Still stuck in the house? Make the day something that’s fun for you and the kiddo(s) instead of something to be tolerated. There was a notable mood-lifting that happened for both me and my daughter when our days went from playing with the same boring toys over and over, to testing the waters with experiential and sensory play.  Oh, and Pinterest is an excellent place to search for more un-boring ideas for educational play for toddlers.

Personally, this study does not apply to me. Being a stay-at-home mom has been much better for my overall emotional and mental health. While I was financially more comfortable being a full-time working mother and had fewer life stresses in that regard, I was also riddled with anxiety – and a touch of depression – over being away from my daughter all day. I have found more happiness and health outside of the workplace than I did in it, so I suppose I’m an exception to what Buehler and O’Brien are suggesting is the norm. That being said, I can see how easy it is to become stuck in a rut, overwhelmed, feeling a loss of personal identity, or feeling less equal than your partner because you don’t generate income for the family. If any of these fit the bill for you, I would encourage you to talk to your partner, a trusted friend or family member, or seek support from a local parenting group like those I mentioned above.

The UNC Greensboro study isn’t the first to suggest that stay-at-home moms are more depressed than their working counterparts. In fact, it’s been reported that as many as 57% of stay-at-home moms report some symptoms of depression.  I’m a die-hard advocate for maternal health from all angles, including mental and emotional, so please take stock  of where you stand on the happiness spectrum and act accordingly. Motherhood ≠ Martyrdom, so don’t fool yourself into thinking that you should “suck it up” for the kids’ sake, especially since your health is almost as important to their well-being as it is to your own.

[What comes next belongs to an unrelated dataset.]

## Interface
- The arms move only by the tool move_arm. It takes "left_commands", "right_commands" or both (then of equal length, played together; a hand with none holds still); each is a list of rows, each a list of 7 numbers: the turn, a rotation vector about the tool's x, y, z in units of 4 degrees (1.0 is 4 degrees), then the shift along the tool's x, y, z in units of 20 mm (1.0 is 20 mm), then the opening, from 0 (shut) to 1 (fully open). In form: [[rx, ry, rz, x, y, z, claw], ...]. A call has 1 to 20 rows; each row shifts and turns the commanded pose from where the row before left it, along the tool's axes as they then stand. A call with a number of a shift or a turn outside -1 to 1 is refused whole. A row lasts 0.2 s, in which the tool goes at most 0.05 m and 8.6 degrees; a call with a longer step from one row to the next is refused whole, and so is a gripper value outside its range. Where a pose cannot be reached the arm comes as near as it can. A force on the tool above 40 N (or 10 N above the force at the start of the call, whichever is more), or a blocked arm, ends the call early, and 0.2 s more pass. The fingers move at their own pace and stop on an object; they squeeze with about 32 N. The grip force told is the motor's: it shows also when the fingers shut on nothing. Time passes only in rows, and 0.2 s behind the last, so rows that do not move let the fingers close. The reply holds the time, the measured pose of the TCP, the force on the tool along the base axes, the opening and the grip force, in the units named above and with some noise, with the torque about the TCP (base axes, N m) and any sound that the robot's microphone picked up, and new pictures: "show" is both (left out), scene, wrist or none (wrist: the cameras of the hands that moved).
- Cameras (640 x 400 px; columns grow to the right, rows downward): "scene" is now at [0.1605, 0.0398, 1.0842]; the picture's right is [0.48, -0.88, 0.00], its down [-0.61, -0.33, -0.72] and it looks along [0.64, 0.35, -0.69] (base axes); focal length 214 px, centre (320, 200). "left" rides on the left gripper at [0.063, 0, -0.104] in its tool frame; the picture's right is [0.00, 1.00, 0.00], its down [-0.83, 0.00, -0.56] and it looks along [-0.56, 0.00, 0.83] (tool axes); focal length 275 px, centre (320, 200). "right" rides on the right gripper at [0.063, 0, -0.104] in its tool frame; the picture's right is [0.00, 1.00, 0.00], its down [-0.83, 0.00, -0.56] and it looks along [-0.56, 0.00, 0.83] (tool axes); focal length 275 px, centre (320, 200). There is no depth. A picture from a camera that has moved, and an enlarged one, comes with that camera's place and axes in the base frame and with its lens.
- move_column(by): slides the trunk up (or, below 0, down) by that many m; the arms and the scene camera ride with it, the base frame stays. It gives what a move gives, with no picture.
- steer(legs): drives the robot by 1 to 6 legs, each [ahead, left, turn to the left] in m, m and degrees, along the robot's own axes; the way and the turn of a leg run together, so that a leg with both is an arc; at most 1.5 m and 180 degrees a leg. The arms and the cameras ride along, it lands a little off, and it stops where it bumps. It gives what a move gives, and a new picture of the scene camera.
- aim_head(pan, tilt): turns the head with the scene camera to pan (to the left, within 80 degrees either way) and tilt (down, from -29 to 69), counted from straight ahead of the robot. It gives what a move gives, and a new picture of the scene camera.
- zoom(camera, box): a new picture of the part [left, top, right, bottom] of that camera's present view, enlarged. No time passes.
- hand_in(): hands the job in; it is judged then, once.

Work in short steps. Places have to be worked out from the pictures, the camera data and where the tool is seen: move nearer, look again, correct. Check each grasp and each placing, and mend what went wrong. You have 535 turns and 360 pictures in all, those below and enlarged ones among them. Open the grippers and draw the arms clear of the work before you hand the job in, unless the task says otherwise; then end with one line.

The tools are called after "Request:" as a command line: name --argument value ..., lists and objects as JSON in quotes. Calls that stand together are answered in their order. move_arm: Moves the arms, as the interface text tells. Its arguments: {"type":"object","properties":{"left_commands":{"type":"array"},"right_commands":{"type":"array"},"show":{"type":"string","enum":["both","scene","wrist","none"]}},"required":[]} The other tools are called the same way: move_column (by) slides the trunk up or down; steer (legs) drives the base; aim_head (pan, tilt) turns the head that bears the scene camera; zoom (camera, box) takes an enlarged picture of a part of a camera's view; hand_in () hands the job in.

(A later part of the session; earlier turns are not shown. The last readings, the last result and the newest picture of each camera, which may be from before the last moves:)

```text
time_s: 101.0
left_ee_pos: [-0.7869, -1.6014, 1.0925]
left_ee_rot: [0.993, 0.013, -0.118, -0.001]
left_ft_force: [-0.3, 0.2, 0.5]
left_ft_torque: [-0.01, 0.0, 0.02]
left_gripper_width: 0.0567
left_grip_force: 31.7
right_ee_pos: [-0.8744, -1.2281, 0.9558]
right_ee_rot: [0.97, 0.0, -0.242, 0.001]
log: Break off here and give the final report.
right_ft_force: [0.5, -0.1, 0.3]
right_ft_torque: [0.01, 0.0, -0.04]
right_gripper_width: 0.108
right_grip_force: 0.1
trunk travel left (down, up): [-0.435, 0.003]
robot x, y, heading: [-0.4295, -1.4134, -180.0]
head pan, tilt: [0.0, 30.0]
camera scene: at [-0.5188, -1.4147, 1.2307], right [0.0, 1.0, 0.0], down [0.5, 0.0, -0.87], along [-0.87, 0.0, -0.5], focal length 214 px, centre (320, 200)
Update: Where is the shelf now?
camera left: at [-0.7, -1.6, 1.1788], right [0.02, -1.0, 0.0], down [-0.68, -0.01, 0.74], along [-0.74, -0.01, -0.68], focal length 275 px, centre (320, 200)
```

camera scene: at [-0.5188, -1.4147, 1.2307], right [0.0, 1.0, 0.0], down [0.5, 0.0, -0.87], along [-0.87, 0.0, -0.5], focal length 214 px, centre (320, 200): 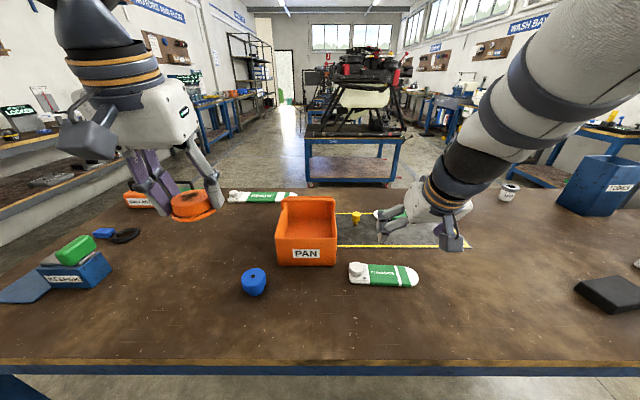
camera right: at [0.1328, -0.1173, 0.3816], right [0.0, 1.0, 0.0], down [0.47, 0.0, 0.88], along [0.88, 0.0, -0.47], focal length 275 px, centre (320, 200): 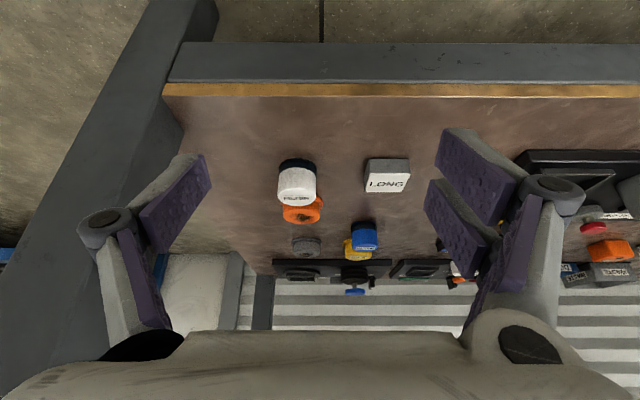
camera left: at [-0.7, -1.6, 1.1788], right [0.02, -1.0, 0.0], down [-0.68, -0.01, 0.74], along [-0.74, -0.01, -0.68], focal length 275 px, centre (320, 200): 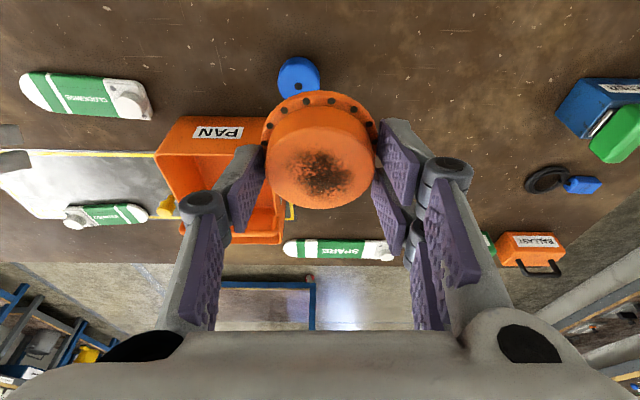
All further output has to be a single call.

Finally, I would be doing a great disservice to my own efforts in reviewing and analyzing this study if I didn’t highlight a few key points that seemed to have gotten lost in the incendiary, Mommy War-declaration headlines that the media reduced its findings to (like this one and this one and this one):

  • The study did not account for the reason(s) behind the unemployed mothers’ status [e.g.: whether it was a conscious choice, a forced choice (perhaps due to unavailable/unaffordable daycare or familial/cultural pressure), or simply due to the unavailability of a job given the status of the economy (including whether or not the mother was terminated or laid off from a previous employer)]. Any of the aforementioned factors could certainly skew the reporting of depressive symptoms, but were not taken into consideration.
  • The mothers who participated in the study each only had one child; none were parents of multiple children.
  • “Working mother” was defined only by quantity of hours worked; it did not take into account professional status, shift work, or job flexibility, any of which could potentially alter the findings if the working mother groups had been isolated to these respective identifiers.
  • The relationship between the mothers’ well-being and their employment status virtually disappeared once the child entered grade school.
  • Couple functioning, or level of intimacy between the mothers and their significant others, was not affected by employment status.